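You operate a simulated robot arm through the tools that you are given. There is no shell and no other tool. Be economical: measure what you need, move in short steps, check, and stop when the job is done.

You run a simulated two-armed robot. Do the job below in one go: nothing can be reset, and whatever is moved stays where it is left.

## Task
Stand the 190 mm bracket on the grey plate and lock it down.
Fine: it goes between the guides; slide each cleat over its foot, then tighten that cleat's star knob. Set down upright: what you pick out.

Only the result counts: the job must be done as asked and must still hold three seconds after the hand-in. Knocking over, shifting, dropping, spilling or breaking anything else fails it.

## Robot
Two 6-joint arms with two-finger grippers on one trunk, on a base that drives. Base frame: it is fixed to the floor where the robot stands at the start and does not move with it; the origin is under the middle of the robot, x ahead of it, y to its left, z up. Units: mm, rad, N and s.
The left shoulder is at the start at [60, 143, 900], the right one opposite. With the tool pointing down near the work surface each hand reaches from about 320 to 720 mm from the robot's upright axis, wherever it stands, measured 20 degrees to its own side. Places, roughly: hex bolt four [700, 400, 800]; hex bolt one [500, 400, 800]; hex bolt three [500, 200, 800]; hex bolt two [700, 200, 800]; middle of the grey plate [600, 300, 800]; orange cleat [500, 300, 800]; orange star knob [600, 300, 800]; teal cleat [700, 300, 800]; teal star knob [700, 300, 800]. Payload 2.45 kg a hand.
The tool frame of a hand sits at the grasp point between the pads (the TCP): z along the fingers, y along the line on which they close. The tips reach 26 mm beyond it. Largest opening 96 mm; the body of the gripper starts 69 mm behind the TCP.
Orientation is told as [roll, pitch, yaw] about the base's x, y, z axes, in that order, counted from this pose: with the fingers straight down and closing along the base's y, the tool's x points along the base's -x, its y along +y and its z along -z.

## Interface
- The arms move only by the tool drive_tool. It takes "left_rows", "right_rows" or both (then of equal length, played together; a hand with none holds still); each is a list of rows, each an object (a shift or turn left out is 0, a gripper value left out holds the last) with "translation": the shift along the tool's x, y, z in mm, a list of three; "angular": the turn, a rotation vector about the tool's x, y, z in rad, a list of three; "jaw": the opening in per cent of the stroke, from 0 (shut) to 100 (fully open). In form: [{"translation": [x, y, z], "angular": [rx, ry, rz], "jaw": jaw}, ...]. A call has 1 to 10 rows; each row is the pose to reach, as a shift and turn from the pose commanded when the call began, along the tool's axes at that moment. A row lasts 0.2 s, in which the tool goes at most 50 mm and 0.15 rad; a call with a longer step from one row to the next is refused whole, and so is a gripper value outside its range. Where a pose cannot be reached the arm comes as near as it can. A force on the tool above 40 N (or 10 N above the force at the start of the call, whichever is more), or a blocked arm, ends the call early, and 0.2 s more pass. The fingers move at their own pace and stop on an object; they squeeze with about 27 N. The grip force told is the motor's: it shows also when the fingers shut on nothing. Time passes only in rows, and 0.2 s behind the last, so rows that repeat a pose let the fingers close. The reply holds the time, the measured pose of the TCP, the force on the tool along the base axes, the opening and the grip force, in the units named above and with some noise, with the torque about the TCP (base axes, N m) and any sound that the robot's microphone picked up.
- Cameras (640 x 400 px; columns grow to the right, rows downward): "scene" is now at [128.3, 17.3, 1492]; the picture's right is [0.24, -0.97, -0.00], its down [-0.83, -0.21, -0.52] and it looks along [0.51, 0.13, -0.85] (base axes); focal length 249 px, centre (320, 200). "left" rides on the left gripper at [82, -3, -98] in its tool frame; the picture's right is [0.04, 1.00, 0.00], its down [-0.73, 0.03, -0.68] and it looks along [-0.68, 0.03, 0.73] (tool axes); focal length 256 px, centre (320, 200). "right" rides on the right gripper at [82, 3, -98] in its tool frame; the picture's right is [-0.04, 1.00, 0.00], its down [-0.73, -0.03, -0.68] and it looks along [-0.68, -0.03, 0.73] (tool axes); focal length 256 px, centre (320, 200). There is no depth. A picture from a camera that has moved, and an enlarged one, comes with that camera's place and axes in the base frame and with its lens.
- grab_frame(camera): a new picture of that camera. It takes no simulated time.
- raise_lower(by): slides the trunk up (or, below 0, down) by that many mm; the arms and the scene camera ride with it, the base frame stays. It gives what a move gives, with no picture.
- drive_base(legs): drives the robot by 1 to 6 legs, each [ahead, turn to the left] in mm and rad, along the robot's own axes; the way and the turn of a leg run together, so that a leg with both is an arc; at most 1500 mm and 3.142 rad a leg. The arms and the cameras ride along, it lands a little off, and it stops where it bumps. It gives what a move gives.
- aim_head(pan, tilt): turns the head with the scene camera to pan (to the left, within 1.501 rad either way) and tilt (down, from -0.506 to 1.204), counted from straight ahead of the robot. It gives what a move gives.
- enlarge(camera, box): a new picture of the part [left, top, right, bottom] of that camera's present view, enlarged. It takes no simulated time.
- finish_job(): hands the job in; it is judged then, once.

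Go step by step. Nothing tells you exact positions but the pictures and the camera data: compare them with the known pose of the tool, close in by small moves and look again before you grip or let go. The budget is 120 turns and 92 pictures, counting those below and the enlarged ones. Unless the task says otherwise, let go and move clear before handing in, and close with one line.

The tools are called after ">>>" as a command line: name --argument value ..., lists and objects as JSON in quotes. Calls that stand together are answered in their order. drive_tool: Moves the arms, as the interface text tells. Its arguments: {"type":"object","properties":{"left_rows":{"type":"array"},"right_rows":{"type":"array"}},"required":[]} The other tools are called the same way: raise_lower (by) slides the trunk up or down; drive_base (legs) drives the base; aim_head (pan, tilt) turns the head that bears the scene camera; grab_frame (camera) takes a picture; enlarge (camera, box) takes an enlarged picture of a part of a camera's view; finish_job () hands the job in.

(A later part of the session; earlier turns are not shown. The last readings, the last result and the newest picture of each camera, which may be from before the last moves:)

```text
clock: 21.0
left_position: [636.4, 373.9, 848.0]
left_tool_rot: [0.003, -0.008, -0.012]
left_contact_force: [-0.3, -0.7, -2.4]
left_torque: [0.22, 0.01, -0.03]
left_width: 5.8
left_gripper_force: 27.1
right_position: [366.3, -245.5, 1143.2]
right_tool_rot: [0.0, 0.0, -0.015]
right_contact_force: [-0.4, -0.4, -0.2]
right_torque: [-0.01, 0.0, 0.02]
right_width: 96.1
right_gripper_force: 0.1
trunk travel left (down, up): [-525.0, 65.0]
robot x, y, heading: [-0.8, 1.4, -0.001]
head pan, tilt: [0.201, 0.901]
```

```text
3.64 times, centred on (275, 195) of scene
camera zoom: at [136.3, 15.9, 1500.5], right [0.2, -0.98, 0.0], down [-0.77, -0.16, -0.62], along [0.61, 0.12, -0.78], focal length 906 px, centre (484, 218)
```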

◆ GOAL OF THE EXERCISE: Pick out lines containing the word "straight", each one as written.

◆ TASK RESULT:
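Orientation is told as [roll, pitch, yaw] about the base's x, y, z axes, in that order, counted from this pose: with the fingers straight down and closing along the base's y, the tool's x points along the base's -x, its y along +y and its z along -z.
- aim_head(pan, tilt): turns the head with the scene camera to pan (to the left, within 1.501 rad either way) and tilt (down, from -0.506 to 1.204), counted from straight ahead of the robot. It gives what a move gives.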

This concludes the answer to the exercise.